● Objective
Leaving out every picture, quote the data below exactly as it appears.

● Recorded data
******

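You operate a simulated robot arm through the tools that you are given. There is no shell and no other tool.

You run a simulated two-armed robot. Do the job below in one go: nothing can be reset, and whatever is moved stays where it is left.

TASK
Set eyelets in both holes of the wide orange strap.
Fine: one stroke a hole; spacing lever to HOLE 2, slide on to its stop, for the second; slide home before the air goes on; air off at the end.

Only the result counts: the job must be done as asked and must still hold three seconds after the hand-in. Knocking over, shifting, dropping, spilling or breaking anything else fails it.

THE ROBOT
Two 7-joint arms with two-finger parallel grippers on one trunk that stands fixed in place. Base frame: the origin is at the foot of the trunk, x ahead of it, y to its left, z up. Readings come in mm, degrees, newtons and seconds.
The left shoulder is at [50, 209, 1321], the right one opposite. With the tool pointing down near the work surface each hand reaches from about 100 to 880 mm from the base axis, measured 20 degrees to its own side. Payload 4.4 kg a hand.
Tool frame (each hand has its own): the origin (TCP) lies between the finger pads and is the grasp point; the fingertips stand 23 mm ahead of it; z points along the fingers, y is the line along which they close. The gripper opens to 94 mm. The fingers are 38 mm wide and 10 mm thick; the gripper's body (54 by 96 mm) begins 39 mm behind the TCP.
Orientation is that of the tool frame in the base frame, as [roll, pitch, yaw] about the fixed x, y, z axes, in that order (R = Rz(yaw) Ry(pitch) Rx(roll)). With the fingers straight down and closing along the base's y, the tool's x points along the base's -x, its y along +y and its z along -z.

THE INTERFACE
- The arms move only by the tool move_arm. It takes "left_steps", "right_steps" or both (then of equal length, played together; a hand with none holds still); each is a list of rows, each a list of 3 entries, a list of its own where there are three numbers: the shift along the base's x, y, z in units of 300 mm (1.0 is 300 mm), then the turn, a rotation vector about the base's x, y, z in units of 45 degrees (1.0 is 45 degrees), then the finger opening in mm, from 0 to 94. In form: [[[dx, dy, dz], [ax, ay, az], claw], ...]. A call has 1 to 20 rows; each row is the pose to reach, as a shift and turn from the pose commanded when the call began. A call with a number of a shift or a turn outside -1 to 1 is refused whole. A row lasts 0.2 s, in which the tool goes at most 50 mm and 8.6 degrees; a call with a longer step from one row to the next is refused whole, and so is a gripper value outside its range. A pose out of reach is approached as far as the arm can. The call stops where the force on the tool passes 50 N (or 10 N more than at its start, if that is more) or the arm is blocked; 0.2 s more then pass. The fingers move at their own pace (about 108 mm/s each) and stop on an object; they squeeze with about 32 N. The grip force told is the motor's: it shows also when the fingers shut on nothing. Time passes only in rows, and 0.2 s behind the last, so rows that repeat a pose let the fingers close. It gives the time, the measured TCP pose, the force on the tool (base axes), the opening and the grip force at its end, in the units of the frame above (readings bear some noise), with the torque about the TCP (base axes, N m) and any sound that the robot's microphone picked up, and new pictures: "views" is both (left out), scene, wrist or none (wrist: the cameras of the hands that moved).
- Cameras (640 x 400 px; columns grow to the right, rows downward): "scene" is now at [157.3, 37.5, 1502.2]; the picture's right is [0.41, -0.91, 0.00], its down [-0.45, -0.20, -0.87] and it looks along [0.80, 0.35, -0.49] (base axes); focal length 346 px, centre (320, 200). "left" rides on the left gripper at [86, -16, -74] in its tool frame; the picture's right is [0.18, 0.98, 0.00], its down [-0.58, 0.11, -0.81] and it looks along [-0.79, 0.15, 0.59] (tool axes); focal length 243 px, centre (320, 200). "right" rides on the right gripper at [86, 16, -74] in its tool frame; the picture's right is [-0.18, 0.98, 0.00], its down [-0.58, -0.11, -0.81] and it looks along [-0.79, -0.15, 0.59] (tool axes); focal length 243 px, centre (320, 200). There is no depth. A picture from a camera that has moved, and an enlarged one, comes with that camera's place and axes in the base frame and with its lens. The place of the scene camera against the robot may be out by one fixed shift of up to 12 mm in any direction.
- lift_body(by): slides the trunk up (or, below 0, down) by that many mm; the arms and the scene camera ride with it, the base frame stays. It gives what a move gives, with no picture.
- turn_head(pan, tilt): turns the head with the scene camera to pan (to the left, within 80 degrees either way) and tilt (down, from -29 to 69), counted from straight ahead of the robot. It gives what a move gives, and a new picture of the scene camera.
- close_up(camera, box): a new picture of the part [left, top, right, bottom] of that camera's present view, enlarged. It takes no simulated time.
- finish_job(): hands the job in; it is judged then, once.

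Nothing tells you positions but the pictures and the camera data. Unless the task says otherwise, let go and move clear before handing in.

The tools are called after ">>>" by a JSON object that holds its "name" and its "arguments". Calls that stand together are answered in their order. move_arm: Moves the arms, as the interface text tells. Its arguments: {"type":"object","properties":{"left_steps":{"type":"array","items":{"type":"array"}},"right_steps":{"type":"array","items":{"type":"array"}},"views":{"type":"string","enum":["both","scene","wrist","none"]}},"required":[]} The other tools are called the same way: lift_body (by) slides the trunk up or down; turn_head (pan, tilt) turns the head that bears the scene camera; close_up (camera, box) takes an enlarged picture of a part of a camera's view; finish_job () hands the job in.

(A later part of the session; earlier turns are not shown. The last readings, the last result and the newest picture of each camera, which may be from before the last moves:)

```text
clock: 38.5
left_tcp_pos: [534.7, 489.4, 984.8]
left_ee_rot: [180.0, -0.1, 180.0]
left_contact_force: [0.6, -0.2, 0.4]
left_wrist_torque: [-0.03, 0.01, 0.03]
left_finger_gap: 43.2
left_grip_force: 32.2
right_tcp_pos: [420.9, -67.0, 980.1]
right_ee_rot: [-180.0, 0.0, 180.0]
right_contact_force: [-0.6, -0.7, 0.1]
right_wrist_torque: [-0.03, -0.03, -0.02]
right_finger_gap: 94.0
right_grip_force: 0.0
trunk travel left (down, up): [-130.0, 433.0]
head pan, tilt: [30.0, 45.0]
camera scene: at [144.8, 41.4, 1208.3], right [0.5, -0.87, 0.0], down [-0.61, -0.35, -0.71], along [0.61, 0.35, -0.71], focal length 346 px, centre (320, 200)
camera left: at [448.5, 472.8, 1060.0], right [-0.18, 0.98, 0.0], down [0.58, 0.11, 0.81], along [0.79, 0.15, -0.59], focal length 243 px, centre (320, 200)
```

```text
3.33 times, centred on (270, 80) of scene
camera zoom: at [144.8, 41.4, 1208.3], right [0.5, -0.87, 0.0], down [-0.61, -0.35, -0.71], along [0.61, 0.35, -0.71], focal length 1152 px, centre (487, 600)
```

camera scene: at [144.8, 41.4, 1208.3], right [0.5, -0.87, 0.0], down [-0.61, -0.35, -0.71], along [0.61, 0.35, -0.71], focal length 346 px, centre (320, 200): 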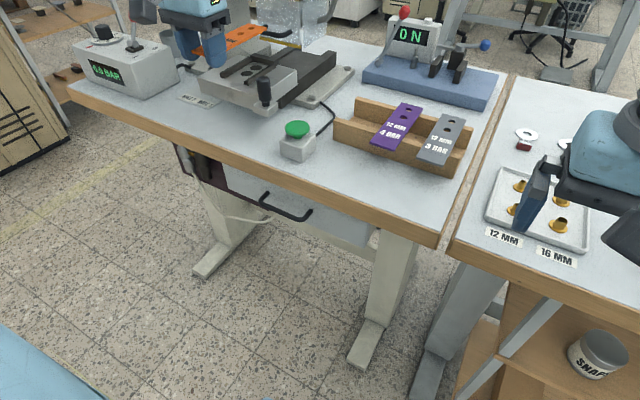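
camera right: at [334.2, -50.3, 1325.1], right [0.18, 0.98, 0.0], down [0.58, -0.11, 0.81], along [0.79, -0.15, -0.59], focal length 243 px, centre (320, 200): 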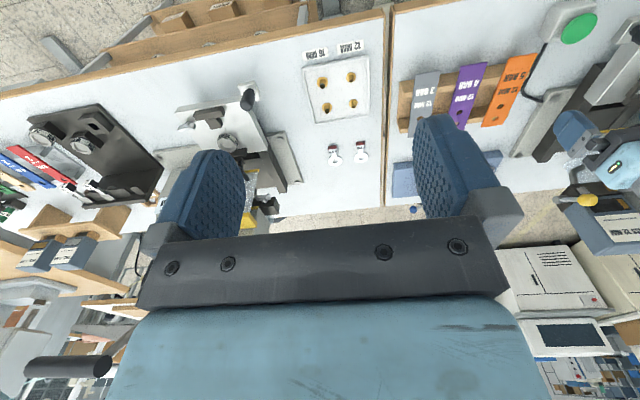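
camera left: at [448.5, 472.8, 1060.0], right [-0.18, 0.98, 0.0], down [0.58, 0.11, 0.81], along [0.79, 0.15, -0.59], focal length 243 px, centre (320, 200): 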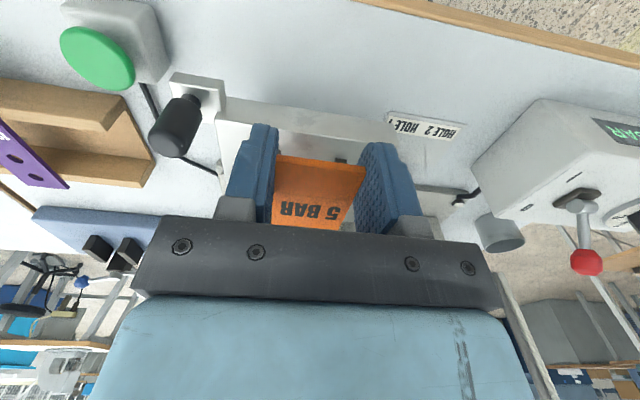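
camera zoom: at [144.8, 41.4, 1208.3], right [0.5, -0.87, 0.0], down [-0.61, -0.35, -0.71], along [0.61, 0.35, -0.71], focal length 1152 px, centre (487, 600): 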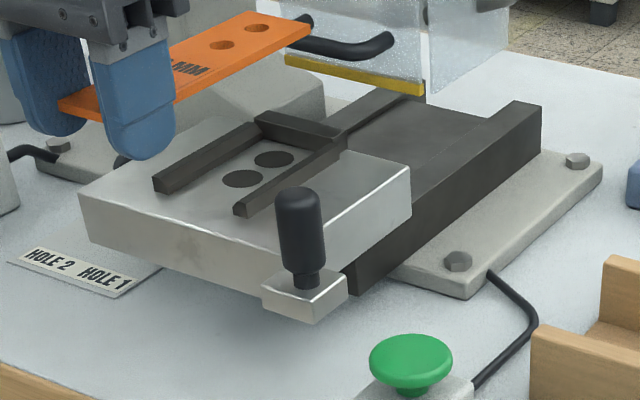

******

● Task answer
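You operate a simulated robot arm through the tools that you are given. There is no shell and no other tool.

You run a simulated two-armed robot. Do the job below in one go: nothing can be reset, and whatever is moved stays where it is left.

TASK
Set eyelets in both holes of the wide orange strap.
Fine: one stroke a hole; spacing lever to HOLE 2, slide on to its stop, for the second; slide home before the air goes on; air off at the end.

Only the result counts: the job must be done as asked and must still hold three seconds after the hand-in. Knocking over, shifting, dropping, spilling or breaking anything else fails it.

THE ROBOT
Two 7-joint arms with two-finger parallel grippers on one trunk that stands fixed in place. Base frame: the origin is at the foot of the trunk, x ahead of it, y to its left, z up. Readings come in mm, degrees, newtons and seconds.
The left shoulder is at [50, 209, 1321], the right one opposite. With the tool pointing down near the work surface each hand reaches from about 100 to 880 mm from the base axis, measured 20 degrees to its own side. Payload 4.4 kg a hand.
Tool frame (each hand has its own): the origin (TCP) lies between the finger pads and is the grasp point; the fingertips stand 23 mm ahead of it; z points along the fingers, y is the line along which they close. The gripper opens to 94 mm. The fingers are 38 mm wide and 10 mm thick; the gripper's body (54 by 96 mm) begins 39 mm behind the TCP.
Orientation is that of the tool frame in the base frame, as [roll, pitch, yaw] about the fixed x, y, z axes, in that order (R = Rz(yaw) Ry(pitch) Rx(roll)). With the fingers straight down and closing along the base's y, the tool's x points along the base's -x, its y along +y and its z along -z.

THE INTERFACE
- The arms move only by the tool move_arm. It takes "left_steps", "right_steps" or both (then of equal length, played together; a hand with none holds still); each is a list of rows, each a list of 3 entries, a list of its own where there are three numbers: the shift along the base's x, y, z in units of 300 mm (1.0 is 300 mm), then the turn, a rotation vector about the base's x, y, z in units of 45 degrees (1.0 is 45 degrees), then the finger opening in mm, from 0 to 94. In form: [[[dx, dy, dz], [ax, ay, az], claw], ...]. A call has 1 to 20 rows; each row is the pose to reach, as a shift and turn from the pose commanded when the call began. A call with a number of a shift or a turn outside -1 to 1 is refused whole. A row lasts 0.2 s, in which the tool goes at most 50 mm and 8.6 degrees; a call with a longer step from one row to the next is refused whole, and so is a gripper value outside its range. A pose out of reach is approached as far as the arm can. The call stops where the force on the tool passes 50 N (or 10 N more than at its start, if that is more) or the arm is blocked; 0.2 s more then pass. The fingers move at their own pace (about 108 mm/s each) and stop on an object; they squeeze with about 32 N. The grip force told is the motor's: it shows also when the fingers shut on nothing. Time passes only in rows, and 0.2 s behind the last, so rows that repeat a pose let the fingers close. It gives the time, the measured TCP pose, the force on the tool (base axes), the opening and the grip force at its end, in the units of the frame above (readings bear some noise), with the torque about the TCP (base axes, N m) and any sound that the robot's microphone picked up, and new pictures: "views" is both (left out), scene, wrist or none (wrist: the cameras of the hands that moved).
- Cameras (640 x 400 px; columns grow to the right, rows downward): "scene" is now at [157.3, 37.5, 1502.2]; the picture's right is [0.41, -0.91, 0.00], its down [-0.45, -0.20, -0.87] and it looks along [0.80, 0.35, -0.49] (base axes); focal length 346 px, centre (320, 200). "left" rides on the left gripper at [86, -16, -74] in its tool frame; the picture's right is [0.18, 0.98, 0.00], its down [-0.58, 0.11, -0.81] and it looks along [-0.79, 0.15, 0.59] (tool axes); focal length 243 px, centre (320, 200). "right" rides on the right gripper at [86, 16, -74] in its tool frame; the picture's right is [-0.18, 0.98, 0.00], its down [-0.58, -0.11, -0.81] and it looks along [-0.79, -0.15, 0.59] (tool axes); focal length 243 px, centre (320, 200). There is no depth. A picture from a camera that has moved, and an enlarged one, comes with that camera's place and axes in the base frame and with its lens. The place of the scene camera against the robot may be out by one fixed shift of up to 12 mm in any direction.
- lift_body(by): slides the trunk up (or, below 0, down) by that many mm; the arms and the scene camera ride with it, the base frame stays. It gives what a move gives, with no picture.
- turn_head(pan, tilt): turns the head with the scene camera to pan (to the left, within 80 degrees either way) and tilt (down, from -29 to 69), counted from straight ahead of the robot. It gives what a move gives, and a new picture of the scene camera.
- close_up(camera, box): a new picture of the part [left, top, right, bottom] of that camera's present view, enlarged. It takes no simulated time.
- finish_job(): hands the job in; it is judged then, once.

Nothing tells you positions but the pictures and the camera data. Unless the task says otherwise, let go and move clear before handing in.

The tools are called after ">>>" by a JSON object that holds its "name" and its "arguments". Calls that stand together are answered in their order. move_arm: Moves the arms, as the interface text tells. Its arguments: {"type":"object","properties":{"left_steps":{"type":"array","items":{"type":"array"}},"right_steps":{"type":"array","items":{"type":"array"}},"views":{"type":"string","enum":["both","scene","wrist","none"]}},"required":[]} The other tools are called the same way: lift_body (by) slides the trunk up or down; turn_head (pan, tilt) turns the head that bears the scene camera; close_up (camera, box) takes an enlarged picture of a part of a camera's view; finish_job () hands the job in.

(A later part of the session; earlier turns are not shown. The last readings, the last result and the newest picture of each camera, which may be from before the last moves:)

```text
clock: 38.5
left_tcp_pos: [534.7, 489.4, 984.8]
left_ee_rot: [180.0, -0.1, 180.0]
left_contact_force: [0.6, -0.2, 0.4]
left_wrist_torque: [-0.03, 0.01, 0.03]
left_finger_gap: 43.2
left_grip_force: 32.2
right_tcp_pos: [420.9, -67.0, 980.1]
right_ee_rot: [-180.0, 0.0, 180.0]
right_contact_force: [-0.6, -0.7, 0.1]
right_wrist_torque: [-0.03, -0.03, -0.02]
right_finger_gap: 94.0
right_grip_force: 0.0
trunk travel left (down, up): [-130.0, 433.0]
head pan, tilt: [30.0, 45.0]
camera scene: at [144.8, 41.4, 1208.3], right [0.5, -0.87, 0.0], down [-0.61, -0.35, -0.71], along [0.61, 0.35, -0.71], focal length 346 px, centre (320, 200)
camera left: at [448.5, 472.8, 1060.0], right [-0.18, 0.98, 0.0], down [0.58, 0.11, 0.81], along [0.79, 0.15, -0.59], focal length 243 px, centre (320, 200)
```

```text
3.33 times, centred on (270, 80) of scene
camera zoom: at [144.8, 41.4, 1208.3], right [0.5, -0.87, 0.0], down [-0.61, -0.35, -0.71], along [0.61, 0.35, -0.71], focal length 1152 px, centre (487, 600)
```

camera scene: at [144.8, 41.4, 1208.3], right [0.5, -0.87, 0.0], down [-0.61, -0.35, -0.71], along [0.61, 0.35, -0.71], focal length 346 px, centre (320, 200): 
camera right: at [334.2, -50.3, 1325.1], right [0.18, 0.98, 0.0], down [0.58, -0.11, 0.81], along [0.79, -0.15, -0.59], focal length 243 px, centre (320, 200): 
camera left: at [448.5, 472.8, 1060.0], right [-0.18, 0.98, 0.0], down [0.58, 0.11, 0.81], along [0.79, 0.15, -0.59], focal length 243 px, centre (320, 200): 
camera zoom: at [144.8, 41.4, 1208.3], right [0.5, -0.87, 0.0], down [-0.61, -0.35, -0.71], along [0.61, 0.35, -0.71], focal length 1152 px, centre (487, 600): 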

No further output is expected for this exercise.